Let's solve the inequalities step by step. ### Part (a): Solve the inequality \( | \sin x | = \sin x + 1 \) 1. **Understanding the absolute value**: The absolute value function can be defined in two cases: - Case 1: \( \sin x \geq 0 \) implies \( | \sin x | = \sin x \) - Case 2: \( \sin x < 0 \) implies \( | \sin x | = -\sin x \) 2. **Case 1: \( \sin x \geq 0 \)** - Here, \( | \sin x | = \sin x \) - The equation becomes \( \sin x = \sin x + 1 \) - Simplifying gives \( 0 = 1 \), which is a contradiction.

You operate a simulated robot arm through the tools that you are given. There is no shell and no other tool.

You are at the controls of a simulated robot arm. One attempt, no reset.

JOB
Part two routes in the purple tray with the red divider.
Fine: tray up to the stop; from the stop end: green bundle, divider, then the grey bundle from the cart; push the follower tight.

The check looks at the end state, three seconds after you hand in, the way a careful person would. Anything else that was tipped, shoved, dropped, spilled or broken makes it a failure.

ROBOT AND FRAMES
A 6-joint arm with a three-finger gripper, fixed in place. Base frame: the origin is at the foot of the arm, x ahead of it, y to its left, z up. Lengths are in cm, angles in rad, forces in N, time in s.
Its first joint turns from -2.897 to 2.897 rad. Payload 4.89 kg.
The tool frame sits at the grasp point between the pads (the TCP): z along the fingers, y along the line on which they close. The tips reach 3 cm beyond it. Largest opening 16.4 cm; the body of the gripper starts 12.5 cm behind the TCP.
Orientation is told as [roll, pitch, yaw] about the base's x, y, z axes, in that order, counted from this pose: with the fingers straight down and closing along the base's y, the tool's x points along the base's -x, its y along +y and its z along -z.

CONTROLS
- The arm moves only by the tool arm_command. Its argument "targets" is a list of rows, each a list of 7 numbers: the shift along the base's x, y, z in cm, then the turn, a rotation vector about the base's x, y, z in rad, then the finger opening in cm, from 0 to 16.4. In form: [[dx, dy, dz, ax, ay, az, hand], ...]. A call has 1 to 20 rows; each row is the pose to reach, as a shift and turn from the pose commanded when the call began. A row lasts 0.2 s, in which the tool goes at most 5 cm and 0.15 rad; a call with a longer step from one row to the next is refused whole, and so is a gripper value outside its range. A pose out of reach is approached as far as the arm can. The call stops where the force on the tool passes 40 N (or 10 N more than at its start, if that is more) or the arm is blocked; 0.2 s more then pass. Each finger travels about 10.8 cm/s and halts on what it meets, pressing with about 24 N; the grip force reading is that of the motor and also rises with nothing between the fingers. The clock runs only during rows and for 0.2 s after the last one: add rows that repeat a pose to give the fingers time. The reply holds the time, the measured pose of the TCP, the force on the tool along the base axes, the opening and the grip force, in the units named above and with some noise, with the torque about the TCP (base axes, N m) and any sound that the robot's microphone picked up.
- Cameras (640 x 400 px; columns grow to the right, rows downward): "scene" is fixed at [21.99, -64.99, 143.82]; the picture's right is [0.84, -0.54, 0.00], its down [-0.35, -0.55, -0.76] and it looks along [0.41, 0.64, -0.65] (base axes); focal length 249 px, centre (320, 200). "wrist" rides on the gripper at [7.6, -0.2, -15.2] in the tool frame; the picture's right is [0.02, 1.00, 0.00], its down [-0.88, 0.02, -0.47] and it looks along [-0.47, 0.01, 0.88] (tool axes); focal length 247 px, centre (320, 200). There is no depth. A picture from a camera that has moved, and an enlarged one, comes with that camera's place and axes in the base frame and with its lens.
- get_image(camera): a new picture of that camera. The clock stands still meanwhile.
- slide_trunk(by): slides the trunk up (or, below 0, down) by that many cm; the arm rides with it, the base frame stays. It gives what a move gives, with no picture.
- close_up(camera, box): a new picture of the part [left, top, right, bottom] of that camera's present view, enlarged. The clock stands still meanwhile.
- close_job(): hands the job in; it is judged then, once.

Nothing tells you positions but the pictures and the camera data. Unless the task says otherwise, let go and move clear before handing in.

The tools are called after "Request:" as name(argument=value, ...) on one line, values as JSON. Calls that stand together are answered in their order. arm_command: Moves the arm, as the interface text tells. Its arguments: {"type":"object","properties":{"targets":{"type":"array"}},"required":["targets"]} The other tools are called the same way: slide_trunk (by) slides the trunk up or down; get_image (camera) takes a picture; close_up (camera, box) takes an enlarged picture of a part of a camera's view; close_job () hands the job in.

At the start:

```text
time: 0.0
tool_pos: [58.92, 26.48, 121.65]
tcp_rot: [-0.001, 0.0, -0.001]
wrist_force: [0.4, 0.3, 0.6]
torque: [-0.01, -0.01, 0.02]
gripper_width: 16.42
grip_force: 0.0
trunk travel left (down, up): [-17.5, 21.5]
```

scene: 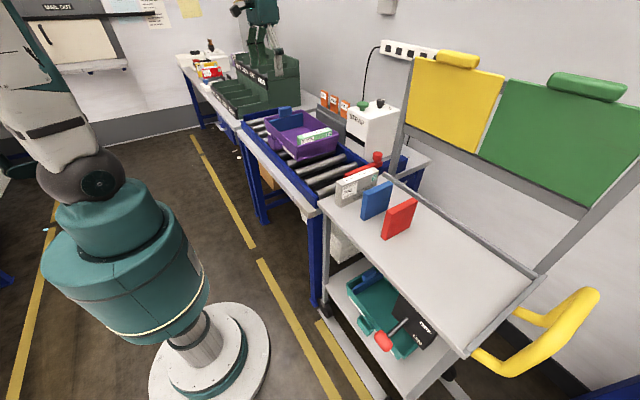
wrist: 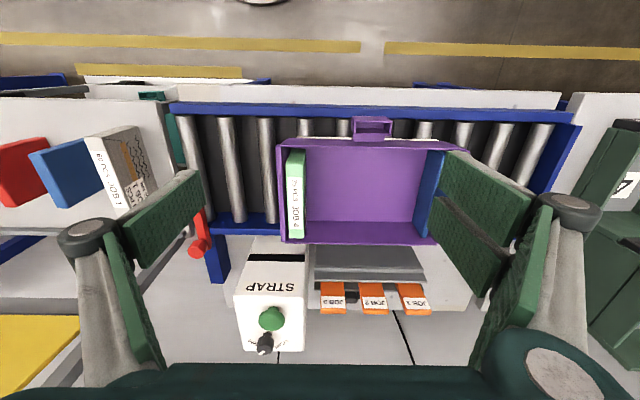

Therefore, there are no solutions in this case. 3. **Case 2: \( \sin x < 0 \)** - Here, \( | \sin x | = -\sin x \) - The equation becomes \( -\sin x = \sin x + 1 \) - Rearranging gives \( -2\sin x = 1 \) or \( \sin x = -\frac{1}{2} \) 4. **Finding solutions for \( \sin x = -\frac{1}{2} \)**: - The general solutions for \( \sin x = -\frac{1}{2} \) are given by: \[ x = \frac{7\pi}{6} + 2n\pi \quad \text{and} \quad x = \frac{11\pi}{6} + 2n\pi, \quad n \in \mathbb{Z} \] 5. **Conclusion for part (a)**: - The solutions are: \[ x = \frac{7\pi}{6} + 2n\pi \quad \text{and} \quad x = \frac{11\pi}{6} + 2n\pi, \quad n \in \mathbb{Z} \] ### Part (b): Solve the inequality \( |x^2 - 5x| > |x^2| - |5x| \) 1. **Understanding the absolute values**: - We need to analyze the expression \( |x^2 - 5x| \) and \( |x^2| - |5x| \). - The absolute value \( |x^2| = x^2 \) for all \( x \). - The absolute value \( |5x| = 5|x| \). 2. **Case 1: \( x \geq 5 \)** - Here, \( |x^2 - 5x| = x^2 - 5x \) and \( |5x| = 5x \). - The inequality becomes: \[ x^2 - 5x > x^2 - 5x \] - This is never true, so no solutions in this case. 3. **Case 2: \( 0 \leq x < 5 \)** - Here, \( |x^2 - 5x| = 5x - x^2 \) (since \( x^2 - 5x < 0 \)). - The inequality becomes: \[ 5x - x^2 > x^2 - 5x \] - Simplifying gives: \[ 10x - 2x^2 > 0 \implies 2x(5 - x) > 0 \] - This gives \( 0 < x < 5 \). 4. **Case 3: \( x < 0 \)** - Here, \( |x^2 - 5x| = x^2 - 5x \) (since both terms are positive). - The inequality becomes: \[ x^2 - 5x > x^2 + 5x \] - Simplifying gives: \[ -10x > 0 \implies x < 0 \] - This is always true for \( x < 0 \). 5. **Conclusion for part (b)**: - The solutions are: \[ x < 0 \quad \text{or} \quad 0 < x < 5 \] - In interval notation, the solution is: \[ (-\infty, 0) \cup (0, 5) \]